Before the G20 meeting in July 2017, a report, entitled “Talk is cheap: How G20 governments are financing climate disaster,” which was produced by a coalition of NGOs, accused the bloc’s member states of hypocrisy because they talked tough on global warming while providing more public finances for fossil fuels than for renewables. More specifically, it found that the G20 countries provided an average of $71.8bn of public money for fossil fuels per year between 2013-2015, but just $18.7bn for renewables. Japan provided the most at $16.5bn per year, six times more than it allocated for renewables. Germany, seen as a climate leader, provided $3.5bn of public finance for fossil fuels, but $2.4bn for renewables.

The Oil Change International recently estimated that, by analyzing the lending by six major international development banks (World Bank, EBRD, the African Development Bank, Asian Development Bank, European Investment Bank and the Inter-American Development Bank), at least $5bn of public money went to new fossil fuel projects run by these development banks in the year after the Paris Agreement was reached. Leading the pack, the Asian Development Bank enjoyed a fivefold increase in public funding.
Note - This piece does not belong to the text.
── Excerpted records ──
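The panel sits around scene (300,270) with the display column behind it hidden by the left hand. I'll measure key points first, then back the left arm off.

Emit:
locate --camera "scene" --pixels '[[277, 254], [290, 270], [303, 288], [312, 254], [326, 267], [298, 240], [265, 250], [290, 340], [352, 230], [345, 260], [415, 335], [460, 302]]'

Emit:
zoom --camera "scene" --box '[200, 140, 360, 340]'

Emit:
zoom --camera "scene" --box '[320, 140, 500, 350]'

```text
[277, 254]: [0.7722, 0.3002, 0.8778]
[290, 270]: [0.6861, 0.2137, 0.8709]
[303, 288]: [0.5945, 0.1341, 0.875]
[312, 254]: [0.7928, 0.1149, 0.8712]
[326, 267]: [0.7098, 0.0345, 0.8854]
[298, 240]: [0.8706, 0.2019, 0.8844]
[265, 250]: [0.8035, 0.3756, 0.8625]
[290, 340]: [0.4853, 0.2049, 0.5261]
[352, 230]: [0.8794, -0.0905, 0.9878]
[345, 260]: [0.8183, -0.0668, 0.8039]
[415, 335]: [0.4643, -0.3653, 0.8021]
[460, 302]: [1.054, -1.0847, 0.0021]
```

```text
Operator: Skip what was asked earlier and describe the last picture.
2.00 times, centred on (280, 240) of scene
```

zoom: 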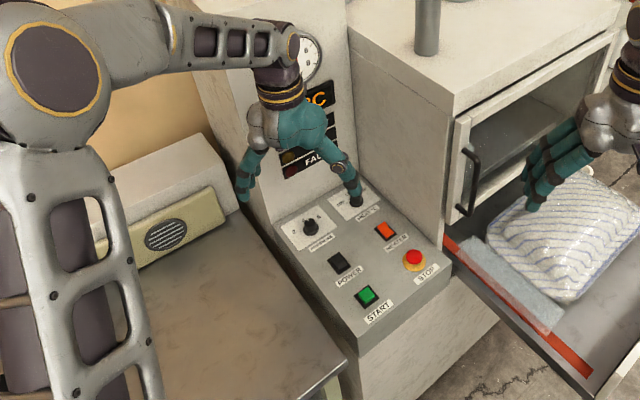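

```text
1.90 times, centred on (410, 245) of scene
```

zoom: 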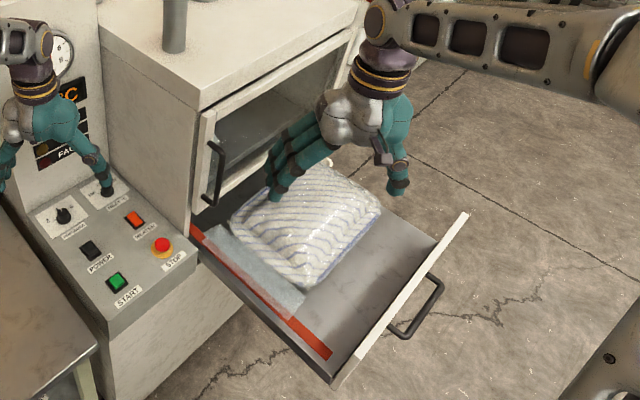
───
In summary, tackling climate change demands a new approach to economics, politics and ethics. The alarming climate crisis should be a wake-up call for societies and governments, which need to make a profound shift in the way they produce, distribute and consume energy, and react to the environmental crises. Big Carbon and development banks should be held accountable for the effects of climate change. Governments should ensure that the Paris Agreement is irreversible and that their commitments will be redoubled.